-------- Collected material --------

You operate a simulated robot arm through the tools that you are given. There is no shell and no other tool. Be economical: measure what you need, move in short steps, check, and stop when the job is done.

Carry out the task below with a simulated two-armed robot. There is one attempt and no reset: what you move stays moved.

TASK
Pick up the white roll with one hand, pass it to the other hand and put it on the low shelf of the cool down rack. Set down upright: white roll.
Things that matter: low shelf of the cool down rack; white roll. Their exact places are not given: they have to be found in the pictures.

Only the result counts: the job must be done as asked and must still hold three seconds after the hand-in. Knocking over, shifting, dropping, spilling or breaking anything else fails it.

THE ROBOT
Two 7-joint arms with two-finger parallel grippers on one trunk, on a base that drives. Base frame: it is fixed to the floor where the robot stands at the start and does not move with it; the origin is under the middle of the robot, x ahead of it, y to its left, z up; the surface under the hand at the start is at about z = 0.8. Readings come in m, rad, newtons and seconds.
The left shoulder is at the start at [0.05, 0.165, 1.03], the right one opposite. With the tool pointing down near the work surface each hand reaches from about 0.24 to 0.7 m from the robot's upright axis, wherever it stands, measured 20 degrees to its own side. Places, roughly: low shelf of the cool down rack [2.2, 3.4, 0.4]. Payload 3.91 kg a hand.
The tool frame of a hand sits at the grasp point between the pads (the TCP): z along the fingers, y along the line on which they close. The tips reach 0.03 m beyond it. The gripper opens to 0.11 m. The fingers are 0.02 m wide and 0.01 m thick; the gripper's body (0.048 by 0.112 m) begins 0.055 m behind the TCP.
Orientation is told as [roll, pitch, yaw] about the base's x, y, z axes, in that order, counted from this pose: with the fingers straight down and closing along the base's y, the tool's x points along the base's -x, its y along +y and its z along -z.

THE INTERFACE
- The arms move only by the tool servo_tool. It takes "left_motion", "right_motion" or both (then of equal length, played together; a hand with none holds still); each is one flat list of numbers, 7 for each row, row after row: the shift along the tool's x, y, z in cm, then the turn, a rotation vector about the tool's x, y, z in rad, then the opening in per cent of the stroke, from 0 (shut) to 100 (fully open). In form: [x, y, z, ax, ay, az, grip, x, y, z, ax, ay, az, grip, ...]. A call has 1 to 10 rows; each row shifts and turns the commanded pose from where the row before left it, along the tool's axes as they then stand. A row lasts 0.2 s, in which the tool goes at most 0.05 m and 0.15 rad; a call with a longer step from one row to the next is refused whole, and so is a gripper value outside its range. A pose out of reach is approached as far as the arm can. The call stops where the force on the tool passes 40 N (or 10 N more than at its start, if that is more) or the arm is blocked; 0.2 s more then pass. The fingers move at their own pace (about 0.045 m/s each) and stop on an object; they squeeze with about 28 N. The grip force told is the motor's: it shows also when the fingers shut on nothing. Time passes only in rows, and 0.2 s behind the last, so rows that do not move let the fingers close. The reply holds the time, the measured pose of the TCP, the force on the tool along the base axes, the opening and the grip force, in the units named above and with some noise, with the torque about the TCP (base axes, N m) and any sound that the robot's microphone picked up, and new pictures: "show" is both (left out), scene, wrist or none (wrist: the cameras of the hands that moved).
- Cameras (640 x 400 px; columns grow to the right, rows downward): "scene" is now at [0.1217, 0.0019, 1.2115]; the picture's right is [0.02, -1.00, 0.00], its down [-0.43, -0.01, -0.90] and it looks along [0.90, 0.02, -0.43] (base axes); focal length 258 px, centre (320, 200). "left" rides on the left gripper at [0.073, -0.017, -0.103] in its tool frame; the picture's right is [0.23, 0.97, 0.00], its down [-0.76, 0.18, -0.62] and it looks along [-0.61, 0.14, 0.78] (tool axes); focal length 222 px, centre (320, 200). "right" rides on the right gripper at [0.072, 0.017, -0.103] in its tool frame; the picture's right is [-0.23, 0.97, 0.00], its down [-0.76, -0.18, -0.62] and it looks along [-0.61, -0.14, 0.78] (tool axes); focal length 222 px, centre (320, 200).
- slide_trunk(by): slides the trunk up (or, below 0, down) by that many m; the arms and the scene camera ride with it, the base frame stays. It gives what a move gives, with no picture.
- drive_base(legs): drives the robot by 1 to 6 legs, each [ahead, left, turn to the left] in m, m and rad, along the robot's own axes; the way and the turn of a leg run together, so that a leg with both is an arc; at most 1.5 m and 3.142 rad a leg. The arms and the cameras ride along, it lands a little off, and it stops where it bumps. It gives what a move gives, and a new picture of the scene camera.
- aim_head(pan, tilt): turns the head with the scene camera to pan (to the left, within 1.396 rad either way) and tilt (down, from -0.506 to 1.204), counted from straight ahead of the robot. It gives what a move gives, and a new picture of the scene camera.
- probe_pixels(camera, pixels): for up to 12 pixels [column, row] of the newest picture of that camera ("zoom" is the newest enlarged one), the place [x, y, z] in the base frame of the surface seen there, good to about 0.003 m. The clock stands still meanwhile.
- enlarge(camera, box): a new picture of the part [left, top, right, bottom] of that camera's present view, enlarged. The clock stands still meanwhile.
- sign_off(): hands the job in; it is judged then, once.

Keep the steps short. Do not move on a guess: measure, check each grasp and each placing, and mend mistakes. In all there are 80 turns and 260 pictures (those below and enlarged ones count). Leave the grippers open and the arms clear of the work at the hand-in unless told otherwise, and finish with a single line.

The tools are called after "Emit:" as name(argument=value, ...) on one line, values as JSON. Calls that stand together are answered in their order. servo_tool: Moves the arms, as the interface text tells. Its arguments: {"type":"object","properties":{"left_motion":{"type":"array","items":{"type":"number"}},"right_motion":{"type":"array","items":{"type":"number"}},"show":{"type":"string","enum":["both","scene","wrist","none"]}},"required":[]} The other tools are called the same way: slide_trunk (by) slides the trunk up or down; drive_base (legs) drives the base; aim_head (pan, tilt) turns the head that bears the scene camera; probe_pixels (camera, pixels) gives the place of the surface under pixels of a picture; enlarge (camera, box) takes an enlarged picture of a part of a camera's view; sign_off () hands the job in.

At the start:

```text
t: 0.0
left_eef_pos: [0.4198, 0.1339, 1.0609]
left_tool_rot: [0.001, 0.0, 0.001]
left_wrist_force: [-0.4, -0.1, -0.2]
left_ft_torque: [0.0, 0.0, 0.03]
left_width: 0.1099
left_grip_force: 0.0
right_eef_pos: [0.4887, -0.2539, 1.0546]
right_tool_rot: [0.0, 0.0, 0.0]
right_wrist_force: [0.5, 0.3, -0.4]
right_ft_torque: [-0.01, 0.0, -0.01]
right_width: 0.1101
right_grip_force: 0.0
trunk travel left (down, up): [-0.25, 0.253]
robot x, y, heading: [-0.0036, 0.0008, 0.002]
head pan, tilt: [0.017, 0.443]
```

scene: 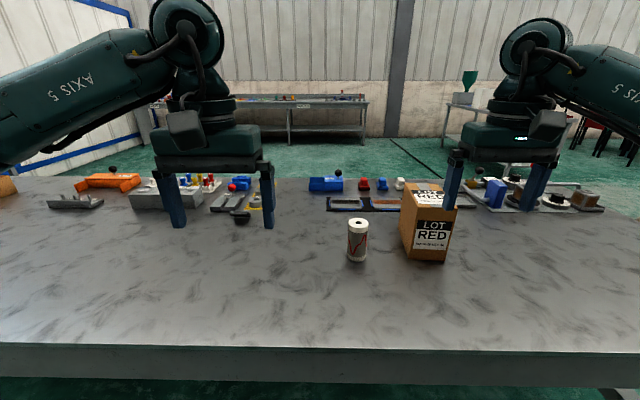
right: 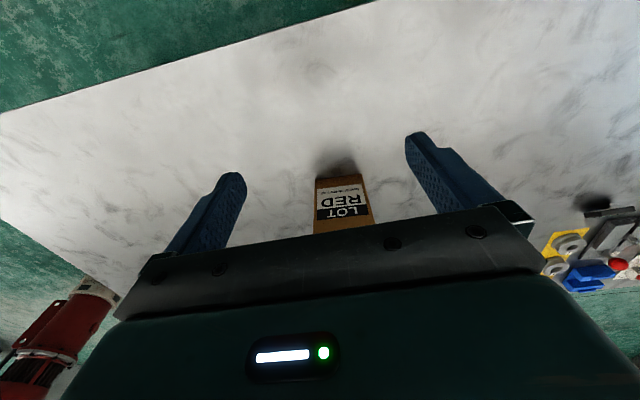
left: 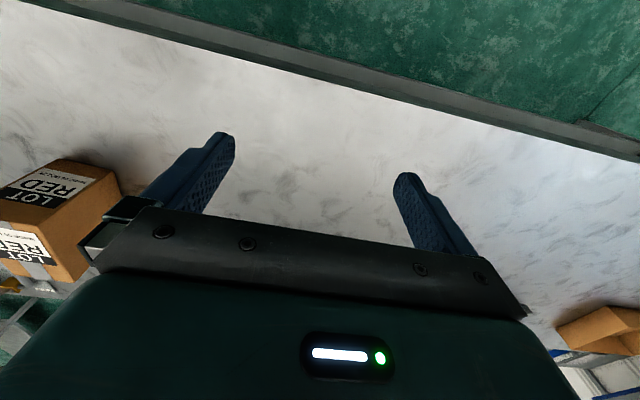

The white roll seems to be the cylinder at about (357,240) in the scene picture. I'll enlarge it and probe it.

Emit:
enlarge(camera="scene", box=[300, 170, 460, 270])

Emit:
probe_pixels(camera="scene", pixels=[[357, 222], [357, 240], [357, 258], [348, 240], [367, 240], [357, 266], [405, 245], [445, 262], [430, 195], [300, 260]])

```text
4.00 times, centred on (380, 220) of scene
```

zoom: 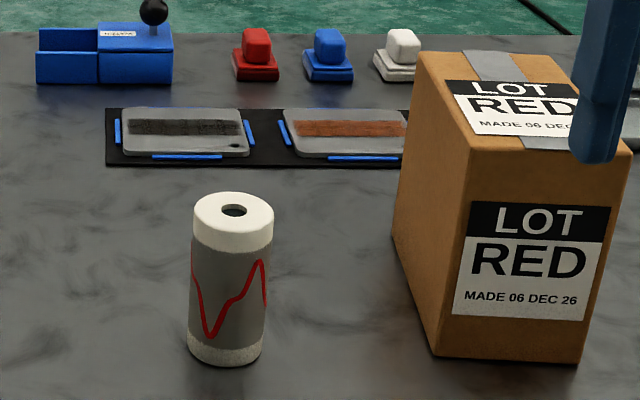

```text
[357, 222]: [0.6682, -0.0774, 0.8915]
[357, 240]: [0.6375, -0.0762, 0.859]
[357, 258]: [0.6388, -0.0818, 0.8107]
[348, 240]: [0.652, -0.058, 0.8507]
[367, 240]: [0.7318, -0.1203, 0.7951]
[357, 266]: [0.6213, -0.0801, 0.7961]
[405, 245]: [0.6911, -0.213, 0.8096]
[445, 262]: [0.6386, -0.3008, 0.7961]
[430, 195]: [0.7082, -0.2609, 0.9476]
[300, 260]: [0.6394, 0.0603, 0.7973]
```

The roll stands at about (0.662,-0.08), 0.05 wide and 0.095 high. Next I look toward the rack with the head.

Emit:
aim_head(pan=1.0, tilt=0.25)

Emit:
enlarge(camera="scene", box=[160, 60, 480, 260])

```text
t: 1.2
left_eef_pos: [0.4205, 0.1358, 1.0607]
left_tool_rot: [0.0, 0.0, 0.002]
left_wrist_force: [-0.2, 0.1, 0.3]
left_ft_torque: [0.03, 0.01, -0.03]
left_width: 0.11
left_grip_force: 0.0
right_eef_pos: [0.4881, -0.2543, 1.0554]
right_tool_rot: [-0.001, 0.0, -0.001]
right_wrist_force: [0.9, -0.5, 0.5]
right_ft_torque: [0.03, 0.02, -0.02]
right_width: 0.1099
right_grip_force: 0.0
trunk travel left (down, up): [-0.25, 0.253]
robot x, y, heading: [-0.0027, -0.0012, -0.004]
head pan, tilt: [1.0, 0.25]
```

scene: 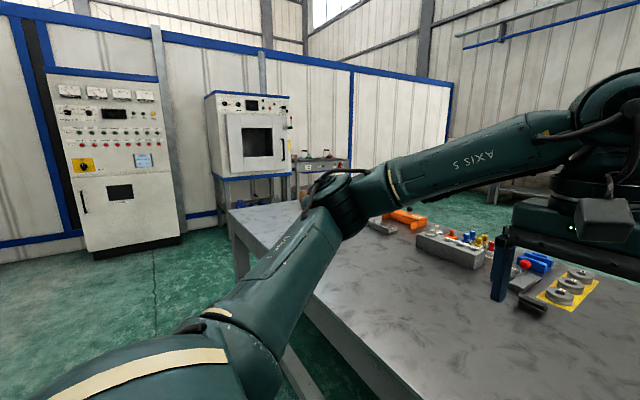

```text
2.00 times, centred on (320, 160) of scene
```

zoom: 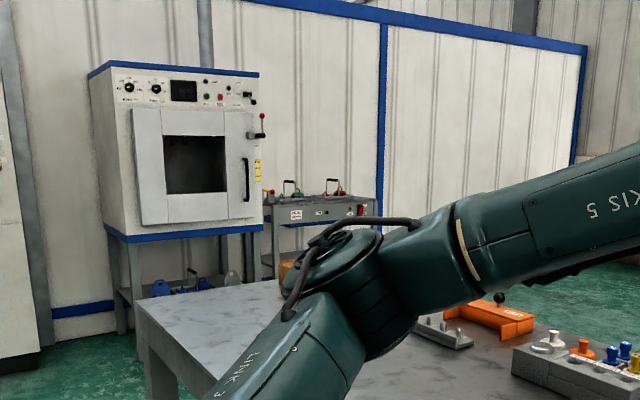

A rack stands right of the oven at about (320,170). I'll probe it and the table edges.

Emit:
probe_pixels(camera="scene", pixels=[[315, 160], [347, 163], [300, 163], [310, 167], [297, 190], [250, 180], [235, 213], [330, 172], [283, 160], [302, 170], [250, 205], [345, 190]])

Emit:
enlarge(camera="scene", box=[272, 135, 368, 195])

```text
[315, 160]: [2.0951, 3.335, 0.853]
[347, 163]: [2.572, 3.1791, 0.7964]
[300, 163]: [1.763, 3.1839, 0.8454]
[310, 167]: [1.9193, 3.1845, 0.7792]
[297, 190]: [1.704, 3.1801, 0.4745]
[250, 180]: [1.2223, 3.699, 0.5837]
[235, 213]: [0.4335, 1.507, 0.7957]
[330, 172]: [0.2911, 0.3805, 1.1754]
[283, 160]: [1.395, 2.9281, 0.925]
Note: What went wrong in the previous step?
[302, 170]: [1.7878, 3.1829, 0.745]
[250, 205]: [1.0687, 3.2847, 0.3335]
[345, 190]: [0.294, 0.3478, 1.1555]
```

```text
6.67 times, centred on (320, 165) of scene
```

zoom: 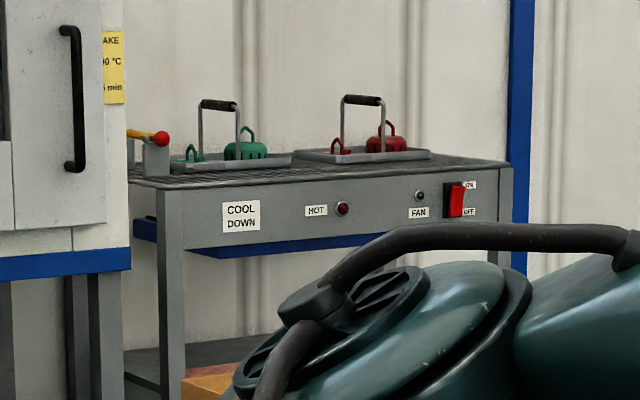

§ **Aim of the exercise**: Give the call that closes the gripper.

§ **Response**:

--------

§ **Aim of the exercise**: The lines to quote run from the one containing "Pick up the" to the one containing "Things that matter: low". Quote them exactly, with both of those lines, and nothing else. Format them as a two-column Markdown table, Index for the number and Wording for the line, without blank lines.

§ **Response**:
| Index | Wording |
|---|---|
| 1 | Pick up the white roll with one hand, pass it to the other hand and put it on the low shelf of the cool down rack. Set down upright: white roll. |
| 2 | Things that matter: low shelf of the cool down rack; white roll. Their exact places are not given: they have to be found in the pictures. |